Initialize the settings of the problem.

evaluate

(self, pop: torch.Tensor) -> torch.Tensor

Evaluate the fitness of the given population.

However, the type of pop argument in evaluate can be changed to other JIT-compatible types in the overwritten method.

Example#

Here we give an example of implementing a PSO algorithm that solves the Sphere problem.

Pseudo-code of the example#

Here is a pseudo-code:

Set hyper-parameters

Generate the initial population
Do
    Compute fitness
    
    Update the local best fitness and the global best fitness
    Update the velocity
    Update the population
    
Until stopping criterion

And here is what each part of the algorithm and the problem corresponds to in EvoX.

Set hyper-parameters # Algorithm.__init__

Generate the initial population # Algorithm.setup
Do
    # Problem.evaluate (not part of the algorithm)
    Compute fitness
    
    # Algorithm.step
    Update the local best fitness and the global best fitness
    Update the velocity
    Update the population

Until stopping criterion

Algorithm example: PSO algorithm#

Particle Swarm Optimization (PSO) is a population-based meta-heuristic algorithm inspired by the social behavior of birds and fish.
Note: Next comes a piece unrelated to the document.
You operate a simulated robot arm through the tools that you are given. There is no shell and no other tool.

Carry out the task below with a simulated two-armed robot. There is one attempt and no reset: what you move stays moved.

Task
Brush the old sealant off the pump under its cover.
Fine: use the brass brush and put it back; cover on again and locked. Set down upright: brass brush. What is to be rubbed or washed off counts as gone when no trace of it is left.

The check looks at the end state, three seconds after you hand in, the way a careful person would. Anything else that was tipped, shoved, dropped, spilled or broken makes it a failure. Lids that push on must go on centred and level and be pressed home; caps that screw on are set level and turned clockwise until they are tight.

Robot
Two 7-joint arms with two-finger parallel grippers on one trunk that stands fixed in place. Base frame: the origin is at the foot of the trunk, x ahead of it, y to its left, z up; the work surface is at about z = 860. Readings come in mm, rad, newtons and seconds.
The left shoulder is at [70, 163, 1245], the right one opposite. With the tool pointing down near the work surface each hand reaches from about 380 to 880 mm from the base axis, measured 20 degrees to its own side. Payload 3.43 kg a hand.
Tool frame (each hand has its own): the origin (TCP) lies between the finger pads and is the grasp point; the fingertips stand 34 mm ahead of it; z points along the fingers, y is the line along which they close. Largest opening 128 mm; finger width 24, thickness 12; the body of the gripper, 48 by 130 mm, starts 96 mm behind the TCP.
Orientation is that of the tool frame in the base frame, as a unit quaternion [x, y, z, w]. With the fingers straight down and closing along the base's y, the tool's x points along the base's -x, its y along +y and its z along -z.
It is widely used for solving continuous and discrete optimization problems.

Here is an implementation example of PSO algorithm in EvoX:

import torch
from typing import List

from evox.utils import clamp
from evox.core import Parameter, Mutable, Algorithm, jit_class

@jit_class
class PSO(Algorithm):
    #Initialize the PSO algorithm with the given parameters.
    def __init__(
        self,
        pop_size: int,
        lb: torch.Tensor,
        ub: torch.Tensor,
        w: float = 0.6,
        phi_p: float = 2.5,
        phi_g: float = 0.8,
        device: torch.device | None = None,
    ):
        super().__init__()
        assert lb.shape == ub.shape and lb.ndim == 1 and ub.ndim == 1 and lb.dtype == ub.dtype
        self.pop_size = pop_size
        self.dim = lb.shape[0]
        # Here, Parameter is used to indicate that these values are hyper-parameters
        # so that they can be correctly traced and vector-mapped
        self.w = Parameter(w, device=device)
        self.phi_p = Parameter(phi_p, device=device)
        self.phi_g = Parameter(phi_g, device=device)
        lb = lb[None, :].to(device=device)
        ub = ub[None, :].to(device=device)
        length = ub - lb
        population = torch.rand(self.pop_size, self.dim, device=device)
        population = length * population + lb
        velocity = torch.rand(self.pop_size, self.dim, device=device)
        velocity = 2 * length * velocity - length
        self.lb = lb
        self.ub = ub
        # Mutable parameters
        self.population = Mutable(population)
        self.velocity = Mutable(velocity)
        self.local_best_location = Mutable(population)
        self.local_best_fitness = Mutable(torch.empty(self.pop_size, device=device).fill_(torch.inf))
        self.global_best_location = Mutable(population[0])
        self.global_best_fitness = Mutable(torch.tensor(torch.inf, device=device))

    def step(self):
        # Compute fitness
        fitness = self.evaluate(self.population)
        
        # Update the local best fitness and the global best fitness
        compare = self.local_best_fitness - fitness
        self.local_best_location = torch.where(
            compare[:, None] > 0, self.population, self.local_best_location
        )
        self.local_best_fitness = self.local_best_fitness - torch.relu(compare)
        self.global_best_location, self.global_best_fitness = self._min_by(
            [self.global_best_location.unsqueeze(0), self.population],
            [self.global_best_fitness.unsqueeze(0), fitness],
        )
        
        # Update the velocity
        rg = torch.rand(self.pop_size, self.dim, dtype=fitness.dtype, device=fitness.device)
        rp = torch.rand(self.pop_size, self.dim, dtype=fitness.dtype, device=fitness.device)
        velocity = (
            self.w * self.velocity
            + self.phi_p * rp * (self.local_best_location - self.population)
            + self.phi_g * rg * (self.global_best_location - self.population)
        )
        
        # Update the population
        population = self.population + velocity
        self.population = clamp(population, self.lb, self.ub)
        self.velocity = clamp(velocity, self.lb, self.ub)
        
    def _min_by(self, values: List[torch.Tensor],keys: List[torch.Tensor],):
        # Find the value with the minimum key
        values = torch.cat(values, dim=0)
        keys = torch.cat(keys, dim=0)
        min_index = torch.argmin(keys)
        return values[min_index], keys[min_index]

Problem example: Sphere problem#

The Sphere problem is a simple, yet fundamental benchmark optimization problem used to test optimization algorithms.

The Sphere function is defined as:

\[ \min f(x)= \sum_{i=1}^{n} x_{i}^{2} \]

Here is an implementation example of Sphere problem in EvoX:

import torch

from evox.core import Problem

class Sphere(Problem):
    def __init__(self):
        super().__init__()

    def evaluate(self, pop: torch.Tensor):
        return (pop**2).sum(-1)

Now, you can initiate a workflow and run it.